Mi padre nació en Montevideo, el 29 de junio de 1861, de padres genoveses, que se casaron tempranamente aquí.

Juan Figari de Lázaro y Paula Solari fueron mis abuelos.

En el hogar fundado por ellos nacieron nueve hijos, a los que yo a todos conocí. Todos tenían una marcada inclinación a la música. Ritmo y color, color y sangre van hermanados en los Figari.

Entre los cuadros donados por mí al Estado para fundar el Museo Figari, hay un retrato de mi abuelo pintado por mi padre, a fines del siglo pasado.

Sobre un fondo gris una bella cabeza de italiano, con ojos azules, cabello y barba grises.

Está pintado con todo el cariño que mi padre le profesaba.

Recibido de abogado a los veinticuatro años, ese mismo año mis padres se casaron y al balancear su vida con un profundo amor, quedó fuera de la cuenta, el abogado poeta, que no abdicaría de la libertad de su conciencia en ningún caso. Casados en el año 1885, mis padres se embarcaron y pasaron en Europa un año y medio. Al volver trajeron preciosos muebles, bellísimos libros, un piano adquirido en la misma ciudad de Stuttgart, algunos cuadros de autores italianos, una gran colección de óperas, óperas italianas y algunas alemanas, y dos retratos al óleo, uno de mi padre y otro de mi madre, pintados por Ripari.

Y una colección de alfombras persas de todos los tamaños y preciosos colores, en las que siendo chicos jugábamos a las bolitas.

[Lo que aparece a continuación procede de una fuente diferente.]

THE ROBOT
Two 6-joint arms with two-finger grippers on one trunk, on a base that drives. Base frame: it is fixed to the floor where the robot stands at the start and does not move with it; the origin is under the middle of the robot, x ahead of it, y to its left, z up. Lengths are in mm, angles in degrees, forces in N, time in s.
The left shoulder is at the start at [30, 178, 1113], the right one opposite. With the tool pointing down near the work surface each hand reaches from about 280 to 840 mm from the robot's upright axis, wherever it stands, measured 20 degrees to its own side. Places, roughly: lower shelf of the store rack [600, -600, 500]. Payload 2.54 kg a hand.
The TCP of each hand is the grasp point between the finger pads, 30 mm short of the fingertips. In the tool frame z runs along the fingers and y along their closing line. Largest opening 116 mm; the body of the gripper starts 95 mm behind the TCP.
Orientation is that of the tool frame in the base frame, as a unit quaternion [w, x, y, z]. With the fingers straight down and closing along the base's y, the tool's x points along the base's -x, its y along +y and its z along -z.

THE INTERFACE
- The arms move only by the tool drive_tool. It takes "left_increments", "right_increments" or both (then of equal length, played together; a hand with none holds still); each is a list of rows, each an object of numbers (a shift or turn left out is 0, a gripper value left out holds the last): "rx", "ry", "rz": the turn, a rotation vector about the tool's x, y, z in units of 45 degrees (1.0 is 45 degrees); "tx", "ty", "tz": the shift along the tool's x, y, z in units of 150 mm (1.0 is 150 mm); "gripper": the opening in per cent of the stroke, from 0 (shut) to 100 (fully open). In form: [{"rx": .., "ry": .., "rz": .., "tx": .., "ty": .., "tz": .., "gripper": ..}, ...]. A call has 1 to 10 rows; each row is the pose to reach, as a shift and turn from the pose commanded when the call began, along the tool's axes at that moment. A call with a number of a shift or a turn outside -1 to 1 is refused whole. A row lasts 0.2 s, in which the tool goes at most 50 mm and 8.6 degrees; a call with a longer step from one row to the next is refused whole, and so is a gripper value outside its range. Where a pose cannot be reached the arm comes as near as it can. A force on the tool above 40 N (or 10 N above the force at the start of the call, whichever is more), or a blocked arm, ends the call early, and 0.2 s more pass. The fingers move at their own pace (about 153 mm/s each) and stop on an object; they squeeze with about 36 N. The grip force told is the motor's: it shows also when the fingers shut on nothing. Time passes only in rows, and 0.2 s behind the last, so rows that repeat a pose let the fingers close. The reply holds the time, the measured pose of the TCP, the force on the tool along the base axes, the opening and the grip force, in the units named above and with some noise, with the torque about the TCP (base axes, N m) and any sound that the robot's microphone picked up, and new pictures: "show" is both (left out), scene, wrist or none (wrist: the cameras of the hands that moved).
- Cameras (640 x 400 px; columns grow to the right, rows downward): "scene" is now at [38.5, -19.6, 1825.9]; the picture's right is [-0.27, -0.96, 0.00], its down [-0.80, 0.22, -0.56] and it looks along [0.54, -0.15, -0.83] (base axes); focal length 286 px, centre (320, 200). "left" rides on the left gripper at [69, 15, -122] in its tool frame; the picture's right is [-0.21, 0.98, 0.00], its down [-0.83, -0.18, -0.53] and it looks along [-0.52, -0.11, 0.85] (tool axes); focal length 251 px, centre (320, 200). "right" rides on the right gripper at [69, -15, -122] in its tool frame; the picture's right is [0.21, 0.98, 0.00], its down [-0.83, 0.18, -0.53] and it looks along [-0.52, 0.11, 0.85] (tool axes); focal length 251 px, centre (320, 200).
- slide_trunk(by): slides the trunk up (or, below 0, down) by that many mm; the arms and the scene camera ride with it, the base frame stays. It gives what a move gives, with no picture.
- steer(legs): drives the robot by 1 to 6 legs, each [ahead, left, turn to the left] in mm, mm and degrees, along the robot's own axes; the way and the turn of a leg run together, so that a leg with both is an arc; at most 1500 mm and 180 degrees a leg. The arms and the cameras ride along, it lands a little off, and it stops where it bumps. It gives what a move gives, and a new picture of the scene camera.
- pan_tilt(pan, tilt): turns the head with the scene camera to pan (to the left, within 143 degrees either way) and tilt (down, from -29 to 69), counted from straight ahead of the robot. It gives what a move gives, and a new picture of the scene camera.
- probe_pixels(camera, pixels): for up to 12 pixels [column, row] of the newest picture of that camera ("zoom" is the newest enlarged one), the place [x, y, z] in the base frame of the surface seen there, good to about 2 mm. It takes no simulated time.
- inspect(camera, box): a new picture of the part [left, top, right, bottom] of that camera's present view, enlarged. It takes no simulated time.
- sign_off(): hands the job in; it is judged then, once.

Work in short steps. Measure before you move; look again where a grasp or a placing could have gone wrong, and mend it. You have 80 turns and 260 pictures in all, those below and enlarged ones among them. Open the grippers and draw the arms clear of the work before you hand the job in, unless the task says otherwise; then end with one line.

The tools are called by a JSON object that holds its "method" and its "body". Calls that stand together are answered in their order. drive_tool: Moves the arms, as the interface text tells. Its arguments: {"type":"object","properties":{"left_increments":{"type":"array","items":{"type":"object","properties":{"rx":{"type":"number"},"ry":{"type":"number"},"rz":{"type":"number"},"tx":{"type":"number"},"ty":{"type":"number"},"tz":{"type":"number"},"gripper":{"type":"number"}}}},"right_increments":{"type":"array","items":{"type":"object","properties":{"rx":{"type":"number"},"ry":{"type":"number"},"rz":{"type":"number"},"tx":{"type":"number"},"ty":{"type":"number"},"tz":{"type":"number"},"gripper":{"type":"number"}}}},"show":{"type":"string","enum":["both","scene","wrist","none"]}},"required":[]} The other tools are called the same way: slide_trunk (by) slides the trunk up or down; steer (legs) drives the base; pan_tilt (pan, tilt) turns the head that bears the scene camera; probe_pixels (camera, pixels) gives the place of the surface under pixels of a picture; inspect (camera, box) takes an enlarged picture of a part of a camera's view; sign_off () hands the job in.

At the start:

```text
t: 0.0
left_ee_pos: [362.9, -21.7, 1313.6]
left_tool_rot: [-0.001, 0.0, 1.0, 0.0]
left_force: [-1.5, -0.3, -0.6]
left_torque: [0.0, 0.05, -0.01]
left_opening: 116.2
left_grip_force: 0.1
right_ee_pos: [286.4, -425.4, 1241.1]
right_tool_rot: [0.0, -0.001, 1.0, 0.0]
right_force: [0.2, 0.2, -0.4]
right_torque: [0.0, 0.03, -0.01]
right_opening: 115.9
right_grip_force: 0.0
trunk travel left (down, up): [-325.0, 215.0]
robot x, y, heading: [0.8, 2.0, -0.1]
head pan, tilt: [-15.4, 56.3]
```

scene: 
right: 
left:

En aquel Montevideo y en aquella casa en que nacimos, encontramos al nacer un ambiente que no se acomodaba al clima demasiado aristocrático o demasiado burgués de las familias de entonces. O se vivía un lujo tendiente a lo versallesco o tirando fuertemente de la rienda por el peligro que ese lujo entrañaba.

Y el contrapeso estaba como siempre a cargo de la cultura, que cuanto más sólida más equilibra viejas y nuevas conglomeraciones sociales.

Todo consiste en que lo humano no sea devorado por el prejuicio social.

Mi padre se batía y debatía frente a la vida misma, buscando en la sociología el punto de apoyo de su acción. El corazón vibrando.

1) Pedro Figari "El Arquitecto". París, 1928.